**PASSAGE PROVIDED:**
[START]

Some metals don't have a color when they are in a compound (in other words, the compound is white), but if subjected to a flame, they often will emit a color that helps to identify them. Flame tests can be done by placing a small amount of the metallic salt onto a small loop of platinum wire which is connected to a rod. The platinum loop is then held in the flame. The right side of this image is showing that technique for 3 metallic salts. The left salt is creating a yellow flame, the middle one is making a blue flame, and the right one a red flame. A platinum loop tool was considered for the kit, but it was too expensive. However, the other technique is to place the metallic salt powder on a watch glass along with some alcohol. As the alcohol burns, some of the salt gets hot enough to emit light. That technique is shown in the left side of this image.
Use the microspatula to remove a small amount of lithium chloride from its test tube. Push the powder into a small pile in the center of the watch glass.
Notice this powder is white. So the metal lithium ion in lithium chloride is colorless. However, if subjected to heat, lithium does produce a color. Chlorine also produces a color, that that "color" is in the ultraviolet region of light. So it's invisible to our eyes. Lithium produces light in the visible light range.
Whenever there is a flame applied to some liquid or solid, it's important to put on the goggles. You never know if liquid or solid particles will fly into the eyes because of the heat. So put on your goggles now.
Using the lighter that is in your kit, you can use its flame to heat up the lithium chloride. The normal color of the butane lighter's flame is blue that turns to yellow. You will notice that by holding the flame onto the lithium chloride that a new color will be in the flame.
f1) What new color do you see?
In this image, the alcohol has burned down so only alcohol coming up through the lithium chloride is burning. Notice the additional color in the flame.
f2) What name would you give this extra color that you see in the alcohol flame?
The lithium chloride powder appears to be boiling, but that's only the water (and perhaps alcohol) that is boiling. The Fuel alcohol has some water in it.
When done, let the watch glass cool and then rinse the watch glass off in the sink. Dry it so that it is ready for the next powder.
You are now going to try to another white powder in your kit. It is sodium bicarbonate (NaHCO3), also called sodium hydrogen carbonate.
Place some in the center of the watch glass and rake it into a pile.
Unlike lithium chloride, holding a lighter's flame next to sodium bicarbonate did not produce any extra colors. However, using the alcohol method does usually get results.
So add some of the alcohol burner fuel like you did with lithium chloride. If you don't have this fuel, then 91% rubbing alcohol should work.
As the alcohol burns and the flame gets narrower, the you should see some flashes of a color. This image doesn't show a flash of color. They were too fast to capture in a photograph.
I suspect some of the sodium bicarbonate is decomposing which produces some carbon dioxide and water vapor. Those gases may push grains of sodium bicarbonate into the flame which then causes the sodium to flash its characteristic color.
f3) What is the color of the flashes that you see?
Add more fuel to the sodium bicarbonate and light it again. This time take a photo of the flame over the sodium bicarbonate.
Locate the iron(II) sulfate that is in your kit. You are going to put just a couple of grains of it in the 25 mL graduated cylinder.

[END]

**DATA FOR THE TASK:**
[START]

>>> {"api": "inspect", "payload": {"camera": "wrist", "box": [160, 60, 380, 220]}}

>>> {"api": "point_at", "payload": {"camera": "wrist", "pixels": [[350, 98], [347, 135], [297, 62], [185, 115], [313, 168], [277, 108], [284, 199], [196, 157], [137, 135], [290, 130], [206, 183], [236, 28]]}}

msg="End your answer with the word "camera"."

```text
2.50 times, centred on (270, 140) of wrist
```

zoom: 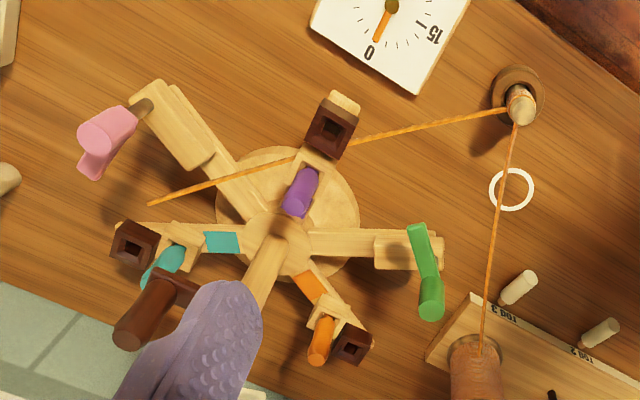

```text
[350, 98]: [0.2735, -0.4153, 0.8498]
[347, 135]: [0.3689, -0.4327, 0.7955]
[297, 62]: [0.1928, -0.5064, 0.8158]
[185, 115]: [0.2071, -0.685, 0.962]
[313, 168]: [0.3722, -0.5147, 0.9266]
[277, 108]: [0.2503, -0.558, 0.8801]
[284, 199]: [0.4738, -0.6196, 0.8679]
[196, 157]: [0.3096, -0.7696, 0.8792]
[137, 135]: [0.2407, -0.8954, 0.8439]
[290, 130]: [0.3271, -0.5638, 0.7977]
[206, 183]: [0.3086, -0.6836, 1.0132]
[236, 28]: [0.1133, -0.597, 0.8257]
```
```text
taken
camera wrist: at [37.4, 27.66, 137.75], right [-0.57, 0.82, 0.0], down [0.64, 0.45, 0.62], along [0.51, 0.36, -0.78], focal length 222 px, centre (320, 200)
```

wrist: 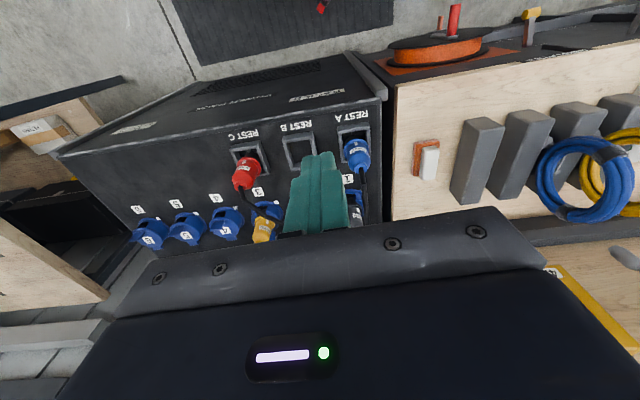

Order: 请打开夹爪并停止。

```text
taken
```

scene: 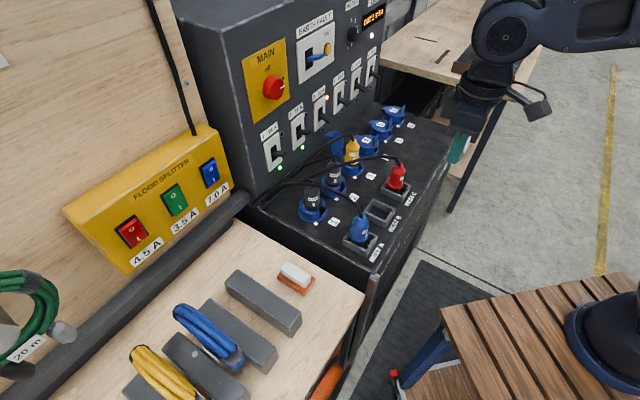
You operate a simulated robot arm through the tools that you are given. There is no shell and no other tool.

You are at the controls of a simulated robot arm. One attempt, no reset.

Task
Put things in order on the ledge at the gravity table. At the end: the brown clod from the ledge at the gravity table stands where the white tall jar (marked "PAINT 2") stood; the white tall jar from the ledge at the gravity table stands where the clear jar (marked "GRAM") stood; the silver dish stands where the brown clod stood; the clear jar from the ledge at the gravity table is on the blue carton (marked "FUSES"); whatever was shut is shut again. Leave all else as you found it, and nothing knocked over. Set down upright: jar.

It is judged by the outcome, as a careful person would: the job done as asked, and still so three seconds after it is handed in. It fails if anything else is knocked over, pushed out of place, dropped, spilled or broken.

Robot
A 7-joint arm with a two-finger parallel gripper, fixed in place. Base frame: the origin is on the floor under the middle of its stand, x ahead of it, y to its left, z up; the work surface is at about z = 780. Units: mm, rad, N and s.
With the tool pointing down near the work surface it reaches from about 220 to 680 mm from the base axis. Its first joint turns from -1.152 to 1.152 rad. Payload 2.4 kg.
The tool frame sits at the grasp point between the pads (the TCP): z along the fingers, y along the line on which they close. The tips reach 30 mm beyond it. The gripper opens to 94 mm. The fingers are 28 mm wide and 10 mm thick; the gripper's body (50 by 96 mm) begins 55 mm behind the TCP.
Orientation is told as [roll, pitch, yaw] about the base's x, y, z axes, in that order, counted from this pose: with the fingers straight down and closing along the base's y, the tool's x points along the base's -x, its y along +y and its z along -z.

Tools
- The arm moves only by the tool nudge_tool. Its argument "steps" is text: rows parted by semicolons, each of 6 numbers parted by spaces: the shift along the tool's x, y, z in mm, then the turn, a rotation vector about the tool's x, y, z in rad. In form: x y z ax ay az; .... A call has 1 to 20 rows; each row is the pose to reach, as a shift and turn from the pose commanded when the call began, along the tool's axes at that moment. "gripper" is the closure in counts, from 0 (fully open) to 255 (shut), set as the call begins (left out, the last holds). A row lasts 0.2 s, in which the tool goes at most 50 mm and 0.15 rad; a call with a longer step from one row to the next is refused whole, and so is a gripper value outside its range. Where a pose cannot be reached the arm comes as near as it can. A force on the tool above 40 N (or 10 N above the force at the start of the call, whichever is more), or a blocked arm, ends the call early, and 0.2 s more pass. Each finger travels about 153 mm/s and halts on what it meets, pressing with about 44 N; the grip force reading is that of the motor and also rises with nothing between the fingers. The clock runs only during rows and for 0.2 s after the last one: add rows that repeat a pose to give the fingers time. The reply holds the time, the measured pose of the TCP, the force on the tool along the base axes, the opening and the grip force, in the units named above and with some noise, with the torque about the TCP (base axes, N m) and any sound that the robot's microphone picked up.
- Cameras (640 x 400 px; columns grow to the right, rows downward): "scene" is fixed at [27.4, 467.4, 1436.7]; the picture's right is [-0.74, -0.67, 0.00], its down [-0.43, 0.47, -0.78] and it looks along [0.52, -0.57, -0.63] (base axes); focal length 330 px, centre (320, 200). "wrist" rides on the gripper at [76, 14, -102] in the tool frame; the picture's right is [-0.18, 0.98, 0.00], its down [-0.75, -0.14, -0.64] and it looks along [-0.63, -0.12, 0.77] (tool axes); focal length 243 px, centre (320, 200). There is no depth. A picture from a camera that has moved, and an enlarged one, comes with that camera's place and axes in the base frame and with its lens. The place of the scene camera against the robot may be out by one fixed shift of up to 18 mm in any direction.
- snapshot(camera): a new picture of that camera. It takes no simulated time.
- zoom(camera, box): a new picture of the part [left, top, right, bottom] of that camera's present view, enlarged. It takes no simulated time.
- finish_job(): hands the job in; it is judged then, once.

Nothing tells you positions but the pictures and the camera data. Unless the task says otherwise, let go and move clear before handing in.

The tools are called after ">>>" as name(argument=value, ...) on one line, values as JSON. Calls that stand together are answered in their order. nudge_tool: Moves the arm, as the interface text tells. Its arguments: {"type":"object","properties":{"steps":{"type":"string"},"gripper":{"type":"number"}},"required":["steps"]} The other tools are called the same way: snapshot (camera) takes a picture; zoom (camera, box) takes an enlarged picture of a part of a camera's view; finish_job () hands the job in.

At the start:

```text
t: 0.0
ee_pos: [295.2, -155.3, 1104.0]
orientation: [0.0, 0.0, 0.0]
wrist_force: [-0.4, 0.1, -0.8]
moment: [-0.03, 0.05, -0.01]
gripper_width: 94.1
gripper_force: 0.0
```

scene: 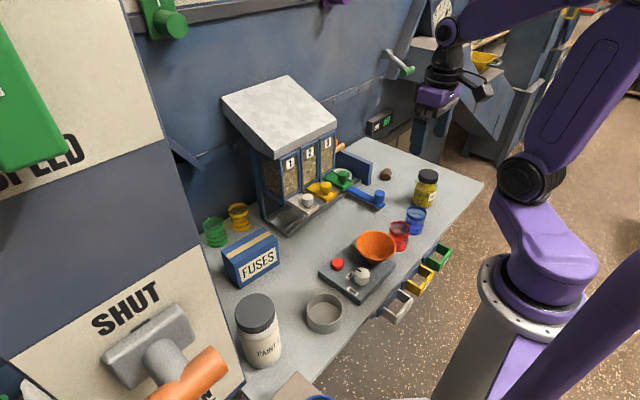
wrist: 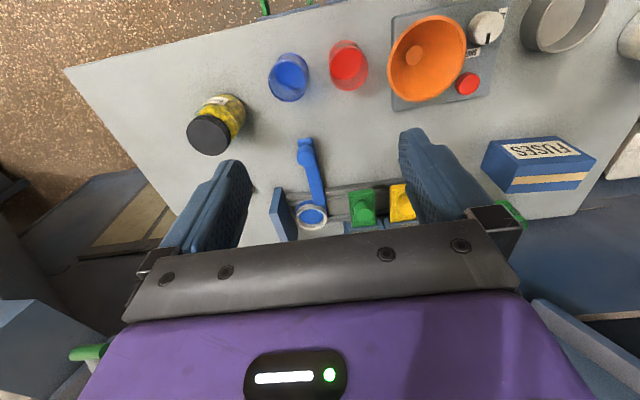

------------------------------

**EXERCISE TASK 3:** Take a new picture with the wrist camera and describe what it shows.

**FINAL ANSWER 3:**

[END]

**EXERCISE TASK 1:** The first line to be transcribed is the one containing "- snapshot(camera): a", and the last is the one containing "Nothing tells you". Transcribe exactly those lines and nothing else.
**EXERCISE TASK 2:** Carry the passage provided on from its last sentence.

**FINAL ANSWER 1:**
- snapshot(camera): a new picture of that camera. It takes no simulated time.
- zoom(camera, box): a new picture of the part [left, top, right, bottom] of that camera's present view, enlarged. It takes no simulated time.
- finish_job(): hands the job in; it is judged then, once.

Nothing tells you positions but the pictures and the camera data. Unless the task says otherwise, let go and move clear before handing in.

**FINAL ANSWER 2:**
Also locate the test tube that has the strips for testing iron.
Also, find the color chart in your kit. It's usually behind the back panel.
The instructions for testing iron is to submerse the paper into the water and swirl it around 3 times. Then wait 10 seconds, then check the color on the iron test strip with the colors on the color chart.
Either use the microspatula or just tap on the test tube of iron(II) sulfate to get just a few grains into the 25 mL graduated cylinder. In the image we got two regular size grains and two tiny grains of iron(II) sulfate into the 25 mL graduated cylinder.
Add purified water to dissolve the few grains of iron(II) sulfate. Bring the water level up to 20mL.
Stir the water with the glass rod so the dissolved iron(II) sulfate is mixed thoroughly in the water.
Dip one of the iron test strips into the water in the 25 mL graduated cylinder. Remember to swirl it around 3 times. Then bring it to the color chart where the iron colors are shown.
Even though there were only a few small grains of iron(II) sulfate in the water, the test strip should detect it.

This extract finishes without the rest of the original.